A further aspect to be borne in mind is that a large number of persons are presently in occupational pension schemes organised on a defined benefit basis. Such schemes offer a relatively high level of security and certainty to the pensioner as to the level of his benefits. They expose the employer to open ended liability for contributions to the scheme.

There is already a tendency for employers to seek to avoid such schemes in favour of defined contribution schemes. These reverse the normal profile, with the employer having certainty as to his financial exposure, and the employee bearing the uncertainty as to the level of his ultimate pension. The PRSA is essentially a defined contribution vehicle. It is difficult to see how it could operate in a defined benefit context.

It is of course not impossible for that to happen - the contract between the individual and his employer could ensure that the employer is obliged to make open ended contributions to the PRSA adequate to fund a specified level of pension. But the probability is that the introduction of PRSAs will mark an acceleration of the move away from defined benefit schemes and towards defined contribution schemes.

This does not mean that a PRSA has no attractions to a person in a defined benefit scheme. He may still wish to divert his additional voluntary contributions (AVCs) away from his employer’s scheme and into a PRSA.

What of tax?
The Bill itself is largely given over to administrative matters. These include a pension ombudsman, regulation of PRSA providers, and detailed changes to existing pensions legislation. Those seeking details of the taxation aspects of PRSAs will be disappointed. There is no reference to taxation in the Bill.

The intended taxation treatment was disclosed in a government press release of April 2001. The broad outline of the taxation provisions are in line with existing taxation provisions for occupational pension schemes and retirement annuity contracts. Broadly speaking, the contribution by the self-employed individual, employee, or employer is tax deductible within certain limits. The fund itself is free of taxation on its income and gains. The individual beneficiary is entitled to withdraw a specified sum free of tax on retirement but is chargeable to income tax on all further payments to him out of the fund. A PRSA fund can pass under the will of a deceased person subject to normal inheritance tax rules.

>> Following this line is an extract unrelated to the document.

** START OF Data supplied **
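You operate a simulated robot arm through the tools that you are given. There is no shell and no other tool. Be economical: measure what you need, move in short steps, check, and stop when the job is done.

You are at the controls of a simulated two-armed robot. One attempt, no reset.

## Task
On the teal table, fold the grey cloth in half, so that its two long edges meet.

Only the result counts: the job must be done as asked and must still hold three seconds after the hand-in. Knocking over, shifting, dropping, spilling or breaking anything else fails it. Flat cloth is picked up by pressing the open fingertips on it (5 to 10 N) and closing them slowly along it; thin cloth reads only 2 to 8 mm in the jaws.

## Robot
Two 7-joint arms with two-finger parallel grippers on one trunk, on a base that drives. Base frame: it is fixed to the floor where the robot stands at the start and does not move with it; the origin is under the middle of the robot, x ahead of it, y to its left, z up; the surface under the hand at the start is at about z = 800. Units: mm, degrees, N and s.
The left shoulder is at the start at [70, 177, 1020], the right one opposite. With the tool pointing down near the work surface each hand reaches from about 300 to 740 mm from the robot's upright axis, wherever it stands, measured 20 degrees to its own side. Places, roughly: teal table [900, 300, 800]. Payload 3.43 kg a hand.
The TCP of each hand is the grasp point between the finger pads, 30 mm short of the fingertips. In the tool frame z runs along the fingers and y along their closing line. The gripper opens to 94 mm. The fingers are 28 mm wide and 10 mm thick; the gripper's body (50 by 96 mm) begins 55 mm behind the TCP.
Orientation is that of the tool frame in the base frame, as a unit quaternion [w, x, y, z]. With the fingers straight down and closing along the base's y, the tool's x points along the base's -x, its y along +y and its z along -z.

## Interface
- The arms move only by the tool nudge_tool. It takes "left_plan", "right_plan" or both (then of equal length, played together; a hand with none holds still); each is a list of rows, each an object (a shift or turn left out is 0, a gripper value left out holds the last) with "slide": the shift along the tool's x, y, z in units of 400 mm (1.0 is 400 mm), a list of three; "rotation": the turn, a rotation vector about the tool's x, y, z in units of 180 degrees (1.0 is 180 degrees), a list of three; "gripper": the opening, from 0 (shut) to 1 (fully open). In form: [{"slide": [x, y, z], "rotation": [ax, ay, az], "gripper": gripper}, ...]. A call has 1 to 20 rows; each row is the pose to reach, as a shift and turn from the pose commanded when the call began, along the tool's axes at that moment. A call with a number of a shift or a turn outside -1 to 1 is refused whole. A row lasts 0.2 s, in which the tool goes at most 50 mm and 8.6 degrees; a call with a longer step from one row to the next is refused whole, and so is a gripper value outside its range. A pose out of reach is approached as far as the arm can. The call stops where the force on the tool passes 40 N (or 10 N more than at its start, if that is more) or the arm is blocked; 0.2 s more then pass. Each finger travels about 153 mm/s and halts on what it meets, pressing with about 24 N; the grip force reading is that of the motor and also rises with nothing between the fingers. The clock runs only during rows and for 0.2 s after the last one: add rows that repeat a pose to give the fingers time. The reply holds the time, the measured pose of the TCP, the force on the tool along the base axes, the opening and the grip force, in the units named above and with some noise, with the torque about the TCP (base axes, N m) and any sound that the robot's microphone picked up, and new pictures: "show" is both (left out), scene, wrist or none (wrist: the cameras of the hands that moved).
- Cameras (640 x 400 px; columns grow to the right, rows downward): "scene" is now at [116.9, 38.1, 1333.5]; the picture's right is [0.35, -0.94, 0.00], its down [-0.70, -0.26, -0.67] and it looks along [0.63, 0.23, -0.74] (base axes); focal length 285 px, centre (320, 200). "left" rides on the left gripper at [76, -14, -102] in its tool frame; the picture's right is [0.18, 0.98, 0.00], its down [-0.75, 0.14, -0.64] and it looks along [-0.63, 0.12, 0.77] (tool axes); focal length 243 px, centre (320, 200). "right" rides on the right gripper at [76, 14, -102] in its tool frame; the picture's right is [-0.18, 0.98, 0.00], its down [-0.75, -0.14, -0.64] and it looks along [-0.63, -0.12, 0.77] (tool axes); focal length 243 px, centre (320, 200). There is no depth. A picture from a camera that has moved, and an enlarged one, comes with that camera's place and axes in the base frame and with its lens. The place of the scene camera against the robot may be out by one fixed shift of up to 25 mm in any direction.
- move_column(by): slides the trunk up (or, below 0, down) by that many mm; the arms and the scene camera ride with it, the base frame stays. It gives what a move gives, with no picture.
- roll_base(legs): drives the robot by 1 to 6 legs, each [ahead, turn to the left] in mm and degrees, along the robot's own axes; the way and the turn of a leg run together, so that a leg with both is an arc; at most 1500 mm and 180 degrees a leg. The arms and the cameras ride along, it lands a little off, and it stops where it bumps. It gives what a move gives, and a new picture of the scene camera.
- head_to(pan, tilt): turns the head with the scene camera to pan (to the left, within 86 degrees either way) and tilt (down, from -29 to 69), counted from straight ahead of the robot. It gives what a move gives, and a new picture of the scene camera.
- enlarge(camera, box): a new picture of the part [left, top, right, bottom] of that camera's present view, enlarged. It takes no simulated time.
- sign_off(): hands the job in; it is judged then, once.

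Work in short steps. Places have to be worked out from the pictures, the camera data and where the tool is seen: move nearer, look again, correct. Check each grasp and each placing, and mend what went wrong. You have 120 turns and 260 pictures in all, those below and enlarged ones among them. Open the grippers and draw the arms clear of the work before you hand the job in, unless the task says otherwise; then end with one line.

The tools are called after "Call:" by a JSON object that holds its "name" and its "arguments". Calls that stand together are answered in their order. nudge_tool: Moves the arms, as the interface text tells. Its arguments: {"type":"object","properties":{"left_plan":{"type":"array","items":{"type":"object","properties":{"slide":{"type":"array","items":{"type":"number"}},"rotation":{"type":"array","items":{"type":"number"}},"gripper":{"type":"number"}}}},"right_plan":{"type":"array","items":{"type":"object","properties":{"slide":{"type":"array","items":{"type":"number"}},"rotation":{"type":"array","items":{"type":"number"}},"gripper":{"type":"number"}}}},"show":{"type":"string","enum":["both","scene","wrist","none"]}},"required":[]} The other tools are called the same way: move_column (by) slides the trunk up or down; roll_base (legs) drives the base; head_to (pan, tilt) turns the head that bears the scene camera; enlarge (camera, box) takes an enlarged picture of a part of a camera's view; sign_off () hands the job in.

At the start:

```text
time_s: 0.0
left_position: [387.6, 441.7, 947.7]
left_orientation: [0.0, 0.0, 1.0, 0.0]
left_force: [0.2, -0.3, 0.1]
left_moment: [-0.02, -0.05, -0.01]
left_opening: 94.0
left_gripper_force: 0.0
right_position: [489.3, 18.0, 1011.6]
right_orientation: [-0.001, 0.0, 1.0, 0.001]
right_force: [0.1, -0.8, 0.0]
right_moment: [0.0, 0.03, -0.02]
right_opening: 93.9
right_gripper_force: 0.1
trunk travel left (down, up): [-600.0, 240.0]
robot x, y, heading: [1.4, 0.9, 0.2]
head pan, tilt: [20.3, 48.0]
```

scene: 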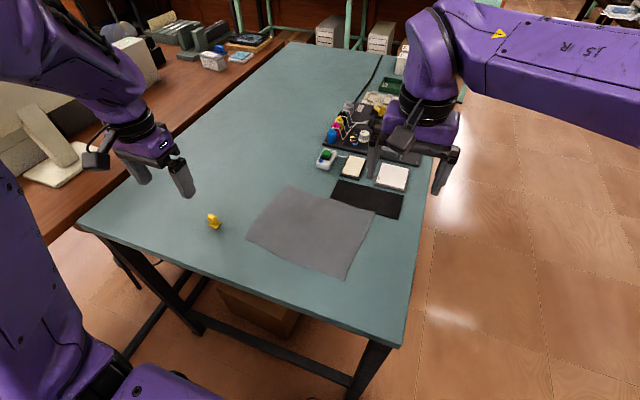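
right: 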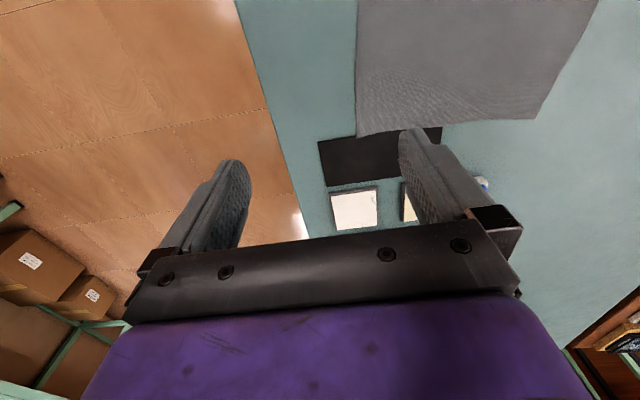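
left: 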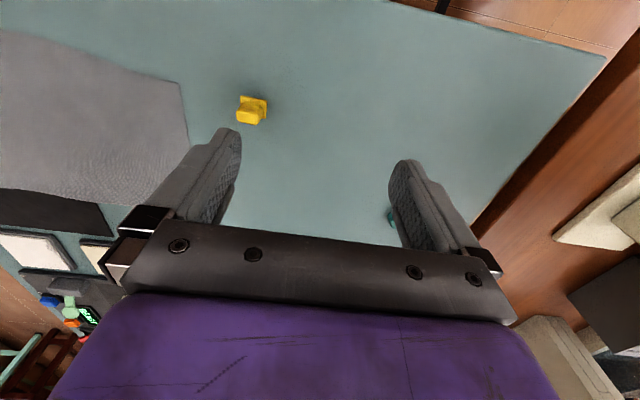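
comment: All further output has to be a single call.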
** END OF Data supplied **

The principal differences between the disclosed taxation proposals and those which exist at present for existing pension schemes are that self employed persons, and those not in pensionable employments, are permitted a higher level of tax deductible contributions between the age of 30 and the age of 50. The percentage of reckonable earnings which attract tax relief when contributed towards the pension are 5 per cent greater under a PRSA than they are under a retirement annuity contract.

This has been stated to be as an encouragement to individuals to take up pensions. It is also of course an encouragement to them to take up PRSAs rather than retirement annuity contracts, something which is less easy to understand as a policy objective.

For example, between the age of 40 and the age of 50 an individual may contribute to a PRSA 30 per cent of reckonable earnings, subject to tax relief, but would be limited to 25 per cent of reckonable earnings if he seeks tax relief on payment to a retirement annuity contract.

The advantage outlined above is somewhat mitigated by the fact that it would seem that the earliest age at which an individual may encash his PRSA (whether in the form of a pension or part withdrawal as a tax free sum) is 60 years. Other forms of pension provision can allow a person to retire in some cases from the age of 50.

Wait for legislation
The Press Release on taxation makes relatively easy reading. But there are indications in it that the legislation to implement it, when it is published, will be tortuous. The PRSA is a ‘one size fits all’ product. It has to be capable of coping with an individual who is also a member of an occupational pension scheme, an employee who is not in an occupational pension scheme, and a self employed person as well as allowing for contributions when a person is simply unemployed!

The indications are that in applying various limits to tax relief for contributions, and to tax free lump sums on retirement, an attempt will be made to bring together the tax treatment of all forms of pension provision with which an individual may be involved.

Perhaps the most significant element of the PRSA is that a PRSA holder is entitled to convert his fund into an approved retirement fund (ARF). He is not obliged immediately on retirement to use any part of it in the purchase of an annuity or pension.

An ARF is in many respects similar to an individual’s investment portfolio. Although it is held by an agent on his behalf, and subject to tax consequences on encashment, it is otherwise a part of the individual’s own assets. He may bequeath it to his heirs, and invest it as he pleases. It is not something that need die with him.

Hitherto employees in occupational pension schemes did not have the ability to convert the value of their pension fund (other then the part represented by AVCs) into an ARF. They were committed to the pension to be provided by the pension fund or to the annuity trap. Self employed persons, and employees not in occupational pension schemes are already entitled to make their pension provision through an ARF. The PRSA appears to complete this process for most employees.

The economy
It will be interesting to see what macro economic effects the move across Europe towards increased pension provision will have. One would expect that if large parts of the population are persuaded to make increased provision for future pensions, current consumption would drop, and increased waves of investment money would descend upon a limited range of quoted companies available on stock exchanges.

Will we see contracting economic activity side by side with increasing share prices? Where will Mr McCreevy’s revolution end?